Op dit moment is het aandeel van biobased materialen in de bouw in Nederland laag: 2% hout en 0,1% overige biobased materialen. Er komen wel steeds meer mooie voorbeelden van biobased materialen. Maar er is nog een flinke versnelling nodig om onze doelen te halen.

De Rijksdienst voor Ondernemend Nederland (RVO) heeft voor het Transitieteam Circulaire Bouweconomie en in samenwerking met Rijkswaterstaat aan advies- en ingenieursbureau Arcadis opdracht gegeven om in beeld te brengen welke biobased bouwmaterialen de grootste opschalingskansen hebben, op de korte en lange termijn. (Het gaat dan om biobased bouwmaterialen voor de BenU en de GWW, met uitzondering van hout, omdat daar al veel informatie over beschikbaar is en een versnelling al plaatsvindt).
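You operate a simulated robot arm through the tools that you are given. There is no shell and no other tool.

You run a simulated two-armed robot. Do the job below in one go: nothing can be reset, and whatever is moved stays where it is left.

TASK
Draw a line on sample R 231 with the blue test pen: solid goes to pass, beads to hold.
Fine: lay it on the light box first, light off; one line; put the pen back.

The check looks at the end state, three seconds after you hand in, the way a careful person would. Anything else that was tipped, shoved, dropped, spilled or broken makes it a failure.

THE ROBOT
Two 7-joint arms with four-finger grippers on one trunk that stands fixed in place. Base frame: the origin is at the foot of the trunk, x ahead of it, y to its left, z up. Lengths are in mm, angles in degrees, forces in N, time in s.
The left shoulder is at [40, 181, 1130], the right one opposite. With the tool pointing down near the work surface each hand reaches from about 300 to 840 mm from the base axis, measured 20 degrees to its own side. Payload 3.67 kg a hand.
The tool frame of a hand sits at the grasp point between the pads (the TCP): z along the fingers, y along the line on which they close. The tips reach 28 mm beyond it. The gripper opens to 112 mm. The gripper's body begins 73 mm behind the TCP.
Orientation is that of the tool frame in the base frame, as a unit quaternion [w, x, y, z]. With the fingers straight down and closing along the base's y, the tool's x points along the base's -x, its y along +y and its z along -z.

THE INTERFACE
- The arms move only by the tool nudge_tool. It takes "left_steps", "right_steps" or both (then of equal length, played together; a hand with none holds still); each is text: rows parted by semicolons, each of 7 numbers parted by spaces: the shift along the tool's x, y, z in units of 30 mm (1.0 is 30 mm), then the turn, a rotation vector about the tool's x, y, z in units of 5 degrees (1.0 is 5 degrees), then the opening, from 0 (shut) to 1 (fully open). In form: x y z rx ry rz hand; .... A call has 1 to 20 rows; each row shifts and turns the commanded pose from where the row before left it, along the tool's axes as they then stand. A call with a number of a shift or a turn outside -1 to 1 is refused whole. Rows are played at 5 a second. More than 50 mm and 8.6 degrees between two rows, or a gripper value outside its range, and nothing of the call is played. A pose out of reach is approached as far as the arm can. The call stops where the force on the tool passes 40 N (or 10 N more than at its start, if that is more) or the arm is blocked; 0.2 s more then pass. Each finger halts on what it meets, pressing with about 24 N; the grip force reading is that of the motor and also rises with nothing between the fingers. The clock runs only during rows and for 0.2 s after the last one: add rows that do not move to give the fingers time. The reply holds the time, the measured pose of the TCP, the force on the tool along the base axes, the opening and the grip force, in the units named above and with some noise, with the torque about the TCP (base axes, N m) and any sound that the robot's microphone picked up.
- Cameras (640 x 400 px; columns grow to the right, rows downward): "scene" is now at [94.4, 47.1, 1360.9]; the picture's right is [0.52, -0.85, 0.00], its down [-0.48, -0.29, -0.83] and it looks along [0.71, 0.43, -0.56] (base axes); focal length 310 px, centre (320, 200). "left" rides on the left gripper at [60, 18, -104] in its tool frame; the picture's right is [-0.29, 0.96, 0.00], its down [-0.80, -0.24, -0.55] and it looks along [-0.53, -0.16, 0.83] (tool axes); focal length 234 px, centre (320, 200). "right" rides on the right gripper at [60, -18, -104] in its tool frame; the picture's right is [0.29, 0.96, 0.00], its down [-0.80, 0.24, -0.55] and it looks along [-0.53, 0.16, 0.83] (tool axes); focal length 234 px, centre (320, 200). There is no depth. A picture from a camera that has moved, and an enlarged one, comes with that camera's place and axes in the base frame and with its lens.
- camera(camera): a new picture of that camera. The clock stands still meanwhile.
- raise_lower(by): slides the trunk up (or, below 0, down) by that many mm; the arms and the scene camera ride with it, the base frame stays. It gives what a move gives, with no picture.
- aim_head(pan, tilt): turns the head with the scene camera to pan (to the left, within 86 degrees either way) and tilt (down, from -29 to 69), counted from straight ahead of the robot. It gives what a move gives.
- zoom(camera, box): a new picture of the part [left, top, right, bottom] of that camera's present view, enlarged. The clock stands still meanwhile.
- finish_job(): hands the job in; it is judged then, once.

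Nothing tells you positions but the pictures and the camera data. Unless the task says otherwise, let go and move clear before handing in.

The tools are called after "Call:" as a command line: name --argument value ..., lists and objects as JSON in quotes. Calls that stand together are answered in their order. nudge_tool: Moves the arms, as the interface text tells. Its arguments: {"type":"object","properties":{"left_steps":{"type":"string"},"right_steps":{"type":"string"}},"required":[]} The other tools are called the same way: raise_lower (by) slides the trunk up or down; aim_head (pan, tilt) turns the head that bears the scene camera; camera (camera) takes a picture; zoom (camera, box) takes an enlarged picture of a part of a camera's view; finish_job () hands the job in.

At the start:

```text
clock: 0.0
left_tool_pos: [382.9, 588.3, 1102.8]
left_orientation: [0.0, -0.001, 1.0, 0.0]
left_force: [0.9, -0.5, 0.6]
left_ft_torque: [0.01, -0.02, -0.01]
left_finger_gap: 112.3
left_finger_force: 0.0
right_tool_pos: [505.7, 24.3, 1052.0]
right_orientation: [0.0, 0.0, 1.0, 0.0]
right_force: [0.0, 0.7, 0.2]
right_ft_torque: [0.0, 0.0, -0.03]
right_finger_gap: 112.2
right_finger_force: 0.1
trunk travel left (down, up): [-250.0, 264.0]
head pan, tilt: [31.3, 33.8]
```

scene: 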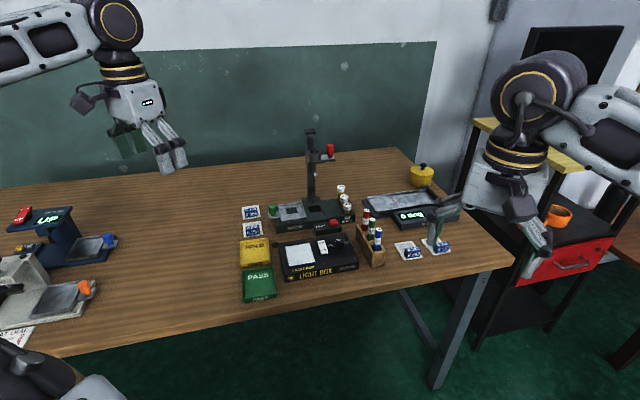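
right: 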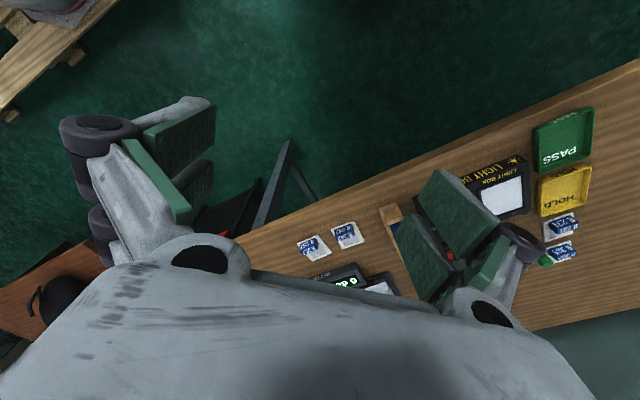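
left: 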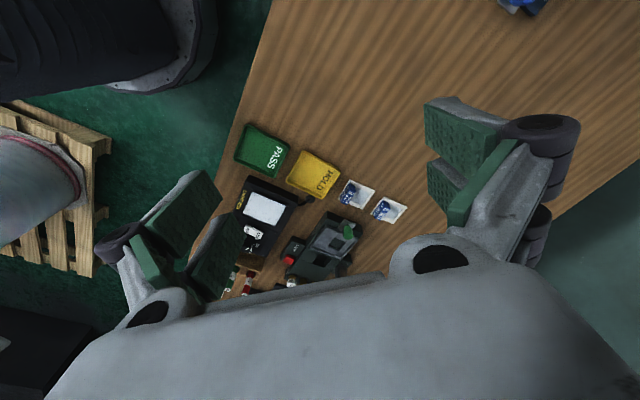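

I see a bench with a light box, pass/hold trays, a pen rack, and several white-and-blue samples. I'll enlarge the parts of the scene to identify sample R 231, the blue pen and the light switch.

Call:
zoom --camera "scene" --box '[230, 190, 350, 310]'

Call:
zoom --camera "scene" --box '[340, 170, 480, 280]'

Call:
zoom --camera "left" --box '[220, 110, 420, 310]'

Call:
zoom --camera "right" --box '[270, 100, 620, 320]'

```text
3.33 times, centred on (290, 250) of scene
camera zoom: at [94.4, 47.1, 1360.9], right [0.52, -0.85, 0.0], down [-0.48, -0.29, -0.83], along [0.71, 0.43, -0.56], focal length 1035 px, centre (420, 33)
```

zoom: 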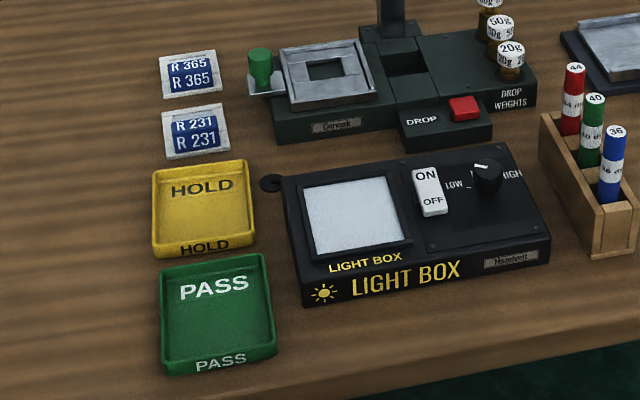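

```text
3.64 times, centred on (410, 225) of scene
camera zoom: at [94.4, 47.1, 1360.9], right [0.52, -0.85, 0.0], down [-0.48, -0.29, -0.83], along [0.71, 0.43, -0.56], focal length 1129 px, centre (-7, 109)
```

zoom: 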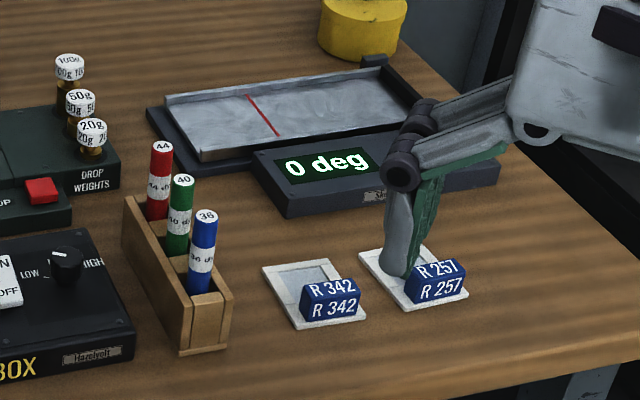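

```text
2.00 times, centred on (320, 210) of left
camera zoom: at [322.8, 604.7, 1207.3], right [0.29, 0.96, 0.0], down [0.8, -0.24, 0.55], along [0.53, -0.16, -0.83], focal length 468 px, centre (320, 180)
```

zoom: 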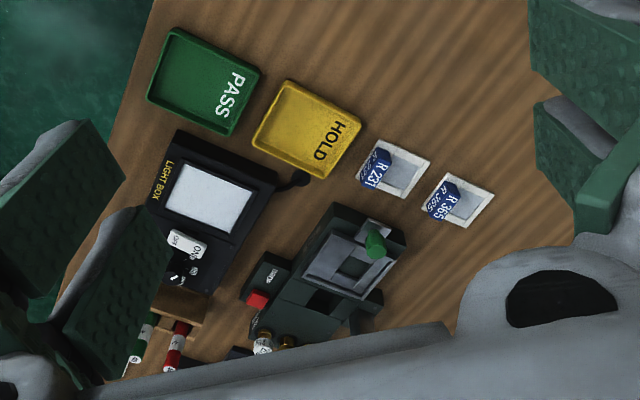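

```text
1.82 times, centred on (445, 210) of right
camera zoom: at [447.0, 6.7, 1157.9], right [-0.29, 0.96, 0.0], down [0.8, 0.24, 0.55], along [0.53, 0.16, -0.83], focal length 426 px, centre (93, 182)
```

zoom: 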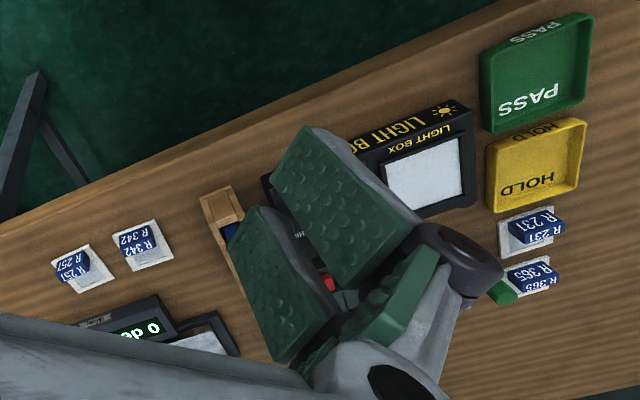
Arcadis identificeert de zes belangrijkste productgroepen. In de GWW-sector zijn bioasfalt, biobeton en biocomposiet belangrijke materiaalstromen. In de BenU-sector gaat het om biobased isolatiemateriaal, plaatmateriaal voor gevel en dak en constructiemateriaal.
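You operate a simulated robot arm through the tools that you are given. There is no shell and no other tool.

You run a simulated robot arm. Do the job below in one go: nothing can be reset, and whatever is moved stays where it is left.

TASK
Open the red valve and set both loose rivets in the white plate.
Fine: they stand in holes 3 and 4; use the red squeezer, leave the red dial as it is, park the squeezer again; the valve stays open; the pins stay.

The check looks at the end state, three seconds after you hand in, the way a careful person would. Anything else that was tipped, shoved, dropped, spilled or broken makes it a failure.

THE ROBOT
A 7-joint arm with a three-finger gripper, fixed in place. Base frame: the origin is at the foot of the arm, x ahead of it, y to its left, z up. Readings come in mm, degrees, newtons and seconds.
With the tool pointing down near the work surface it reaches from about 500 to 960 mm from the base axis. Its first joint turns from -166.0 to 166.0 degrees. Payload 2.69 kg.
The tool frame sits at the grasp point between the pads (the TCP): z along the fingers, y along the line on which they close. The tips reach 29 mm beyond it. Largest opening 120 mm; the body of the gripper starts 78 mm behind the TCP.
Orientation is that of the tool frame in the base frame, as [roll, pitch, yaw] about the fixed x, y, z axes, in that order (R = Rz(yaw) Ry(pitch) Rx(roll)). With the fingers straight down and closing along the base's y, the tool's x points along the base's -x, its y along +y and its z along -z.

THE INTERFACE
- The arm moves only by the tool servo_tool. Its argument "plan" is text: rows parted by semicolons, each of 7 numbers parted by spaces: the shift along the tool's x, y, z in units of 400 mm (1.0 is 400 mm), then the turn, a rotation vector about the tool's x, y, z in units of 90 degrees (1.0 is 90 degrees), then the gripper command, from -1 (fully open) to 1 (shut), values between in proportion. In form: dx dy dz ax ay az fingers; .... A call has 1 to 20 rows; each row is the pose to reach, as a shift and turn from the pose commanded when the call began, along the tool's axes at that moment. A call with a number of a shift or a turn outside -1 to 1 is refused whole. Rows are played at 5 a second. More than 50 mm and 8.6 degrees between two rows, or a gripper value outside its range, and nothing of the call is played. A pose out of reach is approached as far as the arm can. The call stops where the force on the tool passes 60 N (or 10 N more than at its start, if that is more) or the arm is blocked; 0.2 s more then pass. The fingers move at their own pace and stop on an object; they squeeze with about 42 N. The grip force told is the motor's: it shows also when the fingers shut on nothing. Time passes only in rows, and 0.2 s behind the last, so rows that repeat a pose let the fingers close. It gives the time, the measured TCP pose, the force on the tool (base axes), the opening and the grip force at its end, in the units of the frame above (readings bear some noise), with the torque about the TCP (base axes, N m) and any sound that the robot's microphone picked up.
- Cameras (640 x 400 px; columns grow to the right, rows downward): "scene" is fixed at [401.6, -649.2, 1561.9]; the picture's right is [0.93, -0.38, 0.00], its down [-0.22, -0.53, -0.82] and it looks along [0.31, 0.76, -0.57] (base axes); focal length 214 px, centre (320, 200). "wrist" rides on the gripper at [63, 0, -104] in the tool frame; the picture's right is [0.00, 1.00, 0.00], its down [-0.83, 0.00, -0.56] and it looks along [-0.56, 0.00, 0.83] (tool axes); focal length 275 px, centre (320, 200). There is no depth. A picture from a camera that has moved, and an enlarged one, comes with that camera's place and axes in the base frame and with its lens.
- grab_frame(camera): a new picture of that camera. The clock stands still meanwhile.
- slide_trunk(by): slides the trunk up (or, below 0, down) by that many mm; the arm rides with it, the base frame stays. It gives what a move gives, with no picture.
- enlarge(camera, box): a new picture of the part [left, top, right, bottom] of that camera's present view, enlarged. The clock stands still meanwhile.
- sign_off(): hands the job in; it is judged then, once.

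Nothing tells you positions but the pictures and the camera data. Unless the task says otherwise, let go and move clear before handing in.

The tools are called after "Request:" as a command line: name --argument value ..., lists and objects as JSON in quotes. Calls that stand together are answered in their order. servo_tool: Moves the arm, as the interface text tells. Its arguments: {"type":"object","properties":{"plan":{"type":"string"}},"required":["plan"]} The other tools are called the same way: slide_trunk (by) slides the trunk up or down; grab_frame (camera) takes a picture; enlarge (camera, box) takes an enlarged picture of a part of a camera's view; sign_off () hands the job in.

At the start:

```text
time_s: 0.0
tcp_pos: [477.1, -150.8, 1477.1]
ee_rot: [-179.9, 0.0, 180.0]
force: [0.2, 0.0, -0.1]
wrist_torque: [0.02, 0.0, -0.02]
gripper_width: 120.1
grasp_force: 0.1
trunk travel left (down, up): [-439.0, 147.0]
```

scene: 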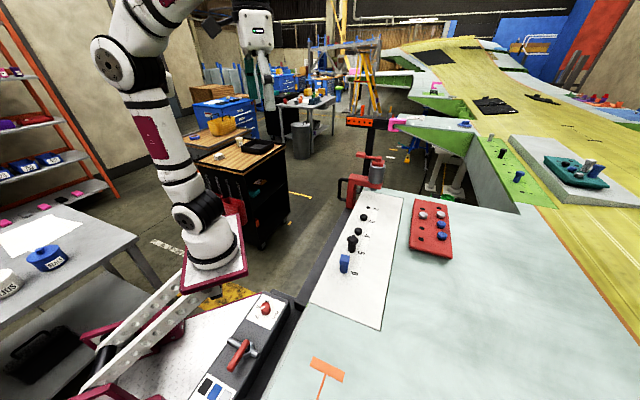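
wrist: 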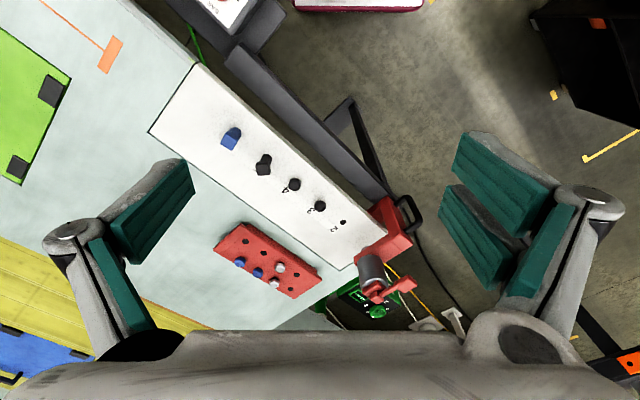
Biobased bouwen biedt een oplossing voor de grondstoffenschaarste, leveringszekerheid en CO2-vastlegging. Ook biedt biobased soms meerwaarde op het gebied van gezondheid van zowel bewoners en gebruikers van biobased gebouwen als van bouwvakkers op de bouwplaats. En met biobased bouwen kan snel, flexibel, prefab en modulair worden gebouwd. Er zijn zelfs minder installaties nodig in biobased gebouwen, wat gunstig uitvalt voor een businesscase.

Arcadis geeft ook aan wat er zou moeten gebeuren om zo’n opschaling te realiseren. De focus ligt nog teveel op knelpunten en innovatie. Ook is de markt erg versnipperd. Terwijl de urgentie en potentie inmiddels zeer duidelijk zijn. Wat we nodig hebben, is op hoofdlijnen meer focus, een betere organisatiegraad van de sector, de overheid die barrières wegneemt, grote opdrachtgevers die een rol pakken als launching customer, prestatieafspraken tussen overheid en markt, minimum normen voor bijmenging en meer regie. En lef en daadkracht. In het rapport worden deze punten concreter uitgewerkt. Wie zet de eerste stappen? De recente aandacht en ontwikkelingen werken hopelijk als vliegwiel om de hele keten aan te zwengelen om van niche naar mainstream te komen voor duurzaam en toekomstbestendig bouwen.